Editor: Michael Dell, CPA
Gains & Losses
In Chief Counsel Advice (CCA) 201238027, the IRS concluded that state law property classification does not control whether exchanged properties are considered of “like kind” for purposes of Sec. 1031. Rather, federal income tax law controls and requires consideration of all facts and circumstances, including state law and federal tax law classifications, as appropriate.
Facts and Analysis
For an exchange of properties to qualify for deferral treatment under the like-kind exchange rules of Sec. 1031, the properties must be of like kind. Regs. Sec. 1.1031(a)-1(b) states that the words “like kind” refer to the nature or character of the property and not to its grade or quality, and that one kind or class of property may not be exchanged for property of a different kind or class. The regulation also notes that the fact that any real estate involved is improved or unimproved is not material, for that fact relates only to the grade or quality of the property and not to its kind or class.

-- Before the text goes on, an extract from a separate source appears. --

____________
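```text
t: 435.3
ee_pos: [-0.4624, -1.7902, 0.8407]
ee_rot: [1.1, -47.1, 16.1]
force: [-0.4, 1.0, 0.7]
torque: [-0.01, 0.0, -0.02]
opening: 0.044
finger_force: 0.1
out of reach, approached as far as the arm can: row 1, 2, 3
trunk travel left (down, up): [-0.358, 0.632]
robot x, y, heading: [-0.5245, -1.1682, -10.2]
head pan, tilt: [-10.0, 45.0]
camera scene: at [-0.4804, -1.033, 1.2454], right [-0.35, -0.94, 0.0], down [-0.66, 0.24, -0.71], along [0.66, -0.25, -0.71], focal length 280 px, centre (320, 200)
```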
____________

CCA 201238027 offers four examples to illustrate whether state law characterizations of property as real or personal affect whether the property is of like kind. Example 1 involves an exchange of a natural gas pipeline in State 1 (constructed along a right of way on real property) that is classified as personal property in State 1 for a State 2 natural gas pipeline that is classified as real property in State 2.
While in some cases courts have looked to state law classifications of property as real or personal in determining whether exchange property is of like kind, the IRS explained, the courts have relied on more than just state law classifications in their analysis. The IRS pointed out that other cases demonstrate that the like-kind determination is a question of federal law rather than state law, and that relying solely on state property classifications can lead to absurd results. Thus, state law property classifications do not determine whether property is of like kind; rather, the determination is a federal one that considers all facts and circumstances.
Accordingly, the IRS concluded in Example 1 that the state law characterization of the pipelines does not override the basic nature and character of the property involved. The pipelines are of the same nature and character and, thus, are of like kind for purposes of Sec. 1031. The IRS also explained that the pipelines are treated as real property because they are inherently permanent structures that are affixed to land and, thus, when applying the multiple property exchange rules of Regs. Sec. 1.1031(j)-1, taxpayers should include the pipelines in the real property exchange group.
Example 2 illustrates that a steam turbine (used for the commercial production of electricity) attached as a fixture to a building and treated as real property under state law is of like kind to a similar steam turbine located in another state that is treated as personal property in that state. The IRS also explained that the steam turbines are machinery and, thus, personal property for purposes of the like-kind exchange rules. Example 3 illustrates that a steam turbine classified under state law as real property is not of like kind to raw land. Example 4 illustrates an exchange involving both pipelines and a steam turbine. To the extent the exchange consisted of the pipelines, the property qualified as like-kind, but the steam turbine did not qualify.
Case law and administrative guidance addressing the like-kind standard of Sec. 1031 have often referred to state law property classifications, especially when considering exchanges of real property. However, the authorities were often unclear as to the exact role state law played in determining whether properties at issue were of a like kind, and which state law was relevant (e.g., those relating to property tax, sales tax, intestacy, etc.). This guidance should help taxpayers and advisers avoid absurd results from basing the like-kind determination solely on state law classifications.
Michael Dell is a partner with Ernst & Young LLP in Washington, D.C.